When the bill came, he looked it over, and then in front of me ASKED MY MOM FOR like $15 TO PAY FOR MY MEAL.
A grown man. Retired military and working at the time too. Not poor, just a cheap a**.
They broke up 5 years later thankfully.

Anonymous
Anonymous wrote:Have a generally good relationship with my new boyfriend (4 months). However, he is cheap when it comes to dating. In other areas of his life he is a big spender (car, clothes, etc). He is a high earner, and I earn less than him. He takes me on cheap dates and not as frequently as I'd like. We live 1.5 hours apart and he always drives to my area, which I appreciate. The last time he came he over he asked me for gas money! I was really turned off. At the outset of dating I told him I thought the distance was too much, but he insisted that he'd happily take on the burden. Should I talk to him about this or just break up?

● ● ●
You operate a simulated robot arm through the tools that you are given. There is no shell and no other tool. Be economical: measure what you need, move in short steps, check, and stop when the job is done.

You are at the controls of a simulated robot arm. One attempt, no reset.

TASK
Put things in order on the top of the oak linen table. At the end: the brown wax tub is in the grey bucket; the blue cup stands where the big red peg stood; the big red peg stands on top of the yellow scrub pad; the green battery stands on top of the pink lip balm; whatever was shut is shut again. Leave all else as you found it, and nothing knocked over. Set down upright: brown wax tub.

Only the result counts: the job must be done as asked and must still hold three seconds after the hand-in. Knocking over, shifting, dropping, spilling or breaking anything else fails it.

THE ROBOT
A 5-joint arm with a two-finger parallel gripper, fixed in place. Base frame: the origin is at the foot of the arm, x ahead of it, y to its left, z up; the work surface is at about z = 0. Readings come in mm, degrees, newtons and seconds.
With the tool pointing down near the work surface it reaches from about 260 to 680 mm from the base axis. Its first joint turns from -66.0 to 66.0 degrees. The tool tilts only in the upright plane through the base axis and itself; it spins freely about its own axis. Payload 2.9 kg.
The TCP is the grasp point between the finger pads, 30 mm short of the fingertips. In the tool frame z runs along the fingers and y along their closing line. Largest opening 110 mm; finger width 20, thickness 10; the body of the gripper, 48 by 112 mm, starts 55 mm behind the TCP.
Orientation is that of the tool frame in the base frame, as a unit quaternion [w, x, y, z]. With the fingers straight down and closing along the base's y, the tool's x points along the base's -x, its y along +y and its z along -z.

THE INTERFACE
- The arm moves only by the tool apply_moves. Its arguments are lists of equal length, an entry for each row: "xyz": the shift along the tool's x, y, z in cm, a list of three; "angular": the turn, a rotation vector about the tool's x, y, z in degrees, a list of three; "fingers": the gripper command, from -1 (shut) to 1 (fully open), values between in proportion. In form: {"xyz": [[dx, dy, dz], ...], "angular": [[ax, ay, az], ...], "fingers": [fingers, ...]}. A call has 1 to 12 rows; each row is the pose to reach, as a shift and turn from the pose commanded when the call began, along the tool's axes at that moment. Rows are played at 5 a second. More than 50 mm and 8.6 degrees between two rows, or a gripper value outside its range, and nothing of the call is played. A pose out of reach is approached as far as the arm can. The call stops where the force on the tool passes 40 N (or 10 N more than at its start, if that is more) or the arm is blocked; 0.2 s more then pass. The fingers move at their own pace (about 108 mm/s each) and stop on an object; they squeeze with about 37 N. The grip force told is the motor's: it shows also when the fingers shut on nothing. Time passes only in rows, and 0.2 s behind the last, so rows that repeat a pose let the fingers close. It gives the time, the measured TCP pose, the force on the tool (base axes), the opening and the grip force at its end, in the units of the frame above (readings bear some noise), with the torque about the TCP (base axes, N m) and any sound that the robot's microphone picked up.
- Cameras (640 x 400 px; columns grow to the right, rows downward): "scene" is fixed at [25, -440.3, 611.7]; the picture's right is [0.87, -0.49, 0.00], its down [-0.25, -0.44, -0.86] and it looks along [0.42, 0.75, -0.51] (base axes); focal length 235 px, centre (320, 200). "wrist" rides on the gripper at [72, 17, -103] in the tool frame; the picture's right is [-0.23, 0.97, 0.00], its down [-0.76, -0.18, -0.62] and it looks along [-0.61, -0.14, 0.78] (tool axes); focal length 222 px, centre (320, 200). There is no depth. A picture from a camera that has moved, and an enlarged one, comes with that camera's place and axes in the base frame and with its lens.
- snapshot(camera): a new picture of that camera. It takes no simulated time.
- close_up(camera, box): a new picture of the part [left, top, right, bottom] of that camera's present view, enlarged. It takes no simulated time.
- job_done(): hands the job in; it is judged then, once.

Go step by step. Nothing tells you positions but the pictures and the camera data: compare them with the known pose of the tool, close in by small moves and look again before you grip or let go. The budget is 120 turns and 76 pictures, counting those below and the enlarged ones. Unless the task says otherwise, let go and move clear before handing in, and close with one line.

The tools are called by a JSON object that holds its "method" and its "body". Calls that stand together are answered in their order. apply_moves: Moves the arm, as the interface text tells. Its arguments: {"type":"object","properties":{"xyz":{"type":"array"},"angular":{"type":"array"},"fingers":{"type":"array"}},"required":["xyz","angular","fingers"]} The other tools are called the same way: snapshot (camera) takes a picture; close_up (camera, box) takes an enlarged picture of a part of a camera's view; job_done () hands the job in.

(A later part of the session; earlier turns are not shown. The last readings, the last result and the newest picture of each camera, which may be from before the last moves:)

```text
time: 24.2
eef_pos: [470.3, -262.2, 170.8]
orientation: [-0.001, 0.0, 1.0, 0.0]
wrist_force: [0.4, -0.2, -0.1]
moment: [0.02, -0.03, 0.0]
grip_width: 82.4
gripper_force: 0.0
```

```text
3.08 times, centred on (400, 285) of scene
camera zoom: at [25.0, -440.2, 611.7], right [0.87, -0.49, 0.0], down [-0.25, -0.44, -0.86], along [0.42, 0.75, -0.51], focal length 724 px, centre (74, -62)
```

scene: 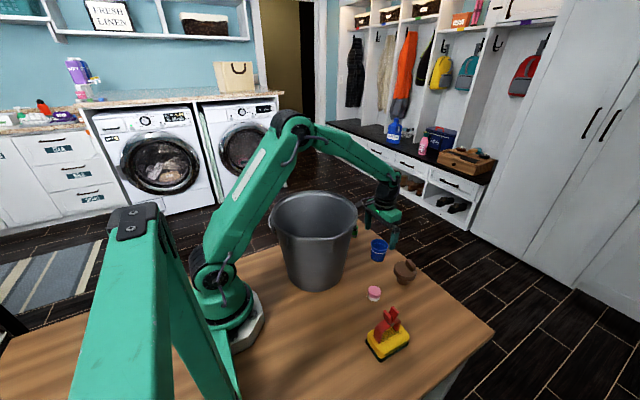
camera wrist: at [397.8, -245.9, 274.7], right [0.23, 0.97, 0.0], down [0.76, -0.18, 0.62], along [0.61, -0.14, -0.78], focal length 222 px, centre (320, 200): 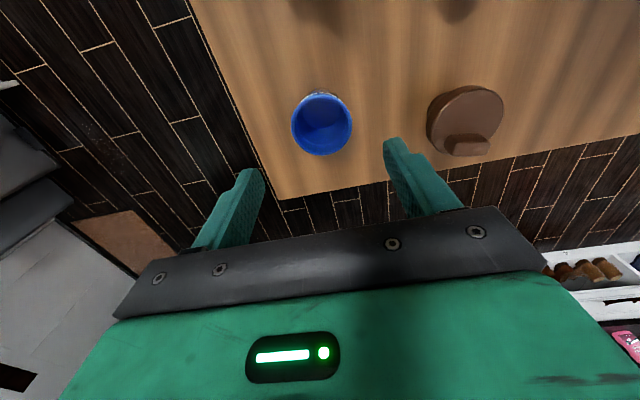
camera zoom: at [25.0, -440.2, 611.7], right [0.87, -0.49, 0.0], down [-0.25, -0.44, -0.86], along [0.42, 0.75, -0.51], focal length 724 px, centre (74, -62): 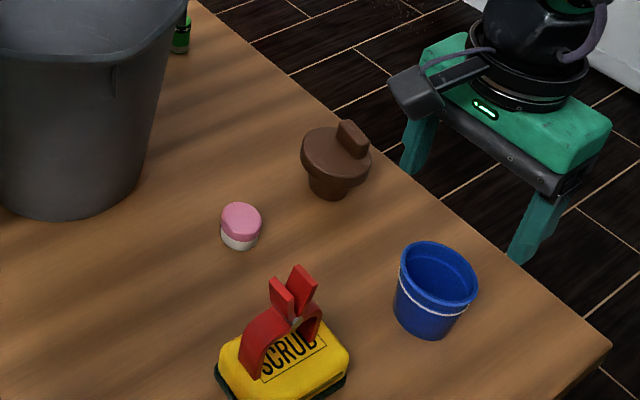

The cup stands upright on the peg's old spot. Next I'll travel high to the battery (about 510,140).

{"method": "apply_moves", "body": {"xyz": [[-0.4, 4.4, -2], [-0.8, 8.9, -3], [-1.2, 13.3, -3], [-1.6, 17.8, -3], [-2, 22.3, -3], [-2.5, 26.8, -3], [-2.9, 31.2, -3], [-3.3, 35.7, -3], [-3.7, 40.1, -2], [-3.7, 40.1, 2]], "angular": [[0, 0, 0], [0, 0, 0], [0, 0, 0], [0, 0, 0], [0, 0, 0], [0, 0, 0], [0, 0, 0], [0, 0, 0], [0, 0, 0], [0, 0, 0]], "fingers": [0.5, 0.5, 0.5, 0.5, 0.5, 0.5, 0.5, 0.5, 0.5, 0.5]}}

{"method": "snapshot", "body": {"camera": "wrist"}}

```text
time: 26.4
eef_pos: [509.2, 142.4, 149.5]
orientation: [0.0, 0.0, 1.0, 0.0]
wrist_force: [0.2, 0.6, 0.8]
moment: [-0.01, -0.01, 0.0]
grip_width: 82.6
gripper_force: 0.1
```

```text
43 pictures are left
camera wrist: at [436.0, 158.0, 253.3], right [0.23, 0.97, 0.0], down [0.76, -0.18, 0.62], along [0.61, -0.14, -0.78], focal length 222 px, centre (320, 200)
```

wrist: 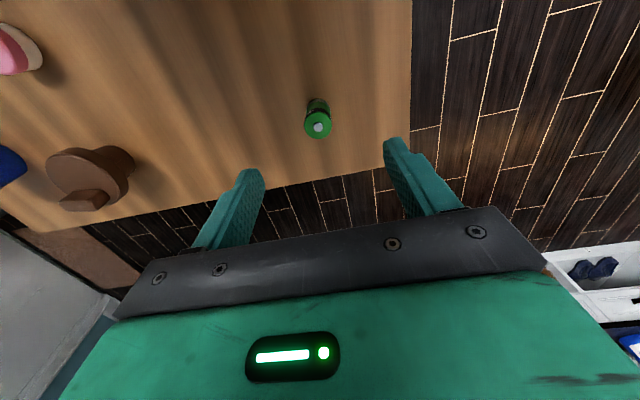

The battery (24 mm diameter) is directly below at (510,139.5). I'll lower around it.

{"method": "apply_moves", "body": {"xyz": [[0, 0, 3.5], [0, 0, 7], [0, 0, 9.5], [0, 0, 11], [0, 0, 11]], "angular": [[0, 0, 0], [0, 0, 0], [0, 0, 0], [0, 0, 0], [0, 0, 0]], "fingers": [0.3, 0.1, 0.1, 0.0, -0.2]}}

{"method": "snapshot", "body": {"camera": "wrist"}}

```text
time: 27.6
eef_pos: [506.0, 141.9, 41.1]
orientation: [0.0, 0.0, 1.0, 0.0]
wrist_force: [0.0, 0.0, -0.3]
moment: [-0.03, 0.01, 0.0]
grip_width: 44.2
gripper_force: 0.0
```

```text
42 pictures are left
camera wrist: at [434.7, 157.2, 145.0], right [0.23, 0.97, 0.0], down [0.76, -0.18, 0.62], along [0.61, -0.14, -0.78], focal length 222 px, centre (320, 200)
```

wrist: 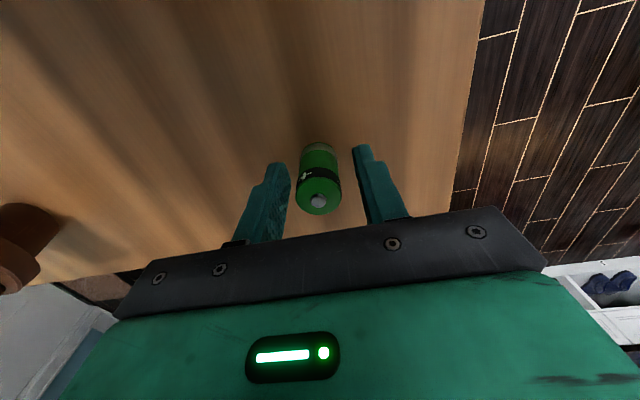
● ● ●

Ewww. Gross. Break up with him. I know I sound like a teenager but that is just tacky. And on a practical note, money is a huge part of marriage. You need to have similar values. You are incompatible in a fundamental way.
Anonymous
Anonymous wrote:
Anonymous wrote:
Anonymous wrote:OP here. I am not a troll. As a side note, it’s getting annoying how frequently Others accuse people of being trolls here. Anyways, there’s a lot that’s good about him. We get along well, good sex, shared hobbies, supportive of my career, very emotionally available. Because he is the one who always drives (I’ve driven to his area once in 4 months) it’s thrown me off in terms of what I should expect from him. Men typically pay for all the dates but they also typically live Within 30 mins of me and we take turns visiting each other. Anyways, I will follow the advice here and just dump him.


Woman here and I think that your belief that men should pay for dates is horrible. It's 2023! You should be splitting the costs. Are we really back in 1950?


Correction, its 2023 and now all do whatever we want with respect to gender. So you do what works for you.


parasite.
Anonymous
Gas money? What is he 16? Does he wear braces? Acne?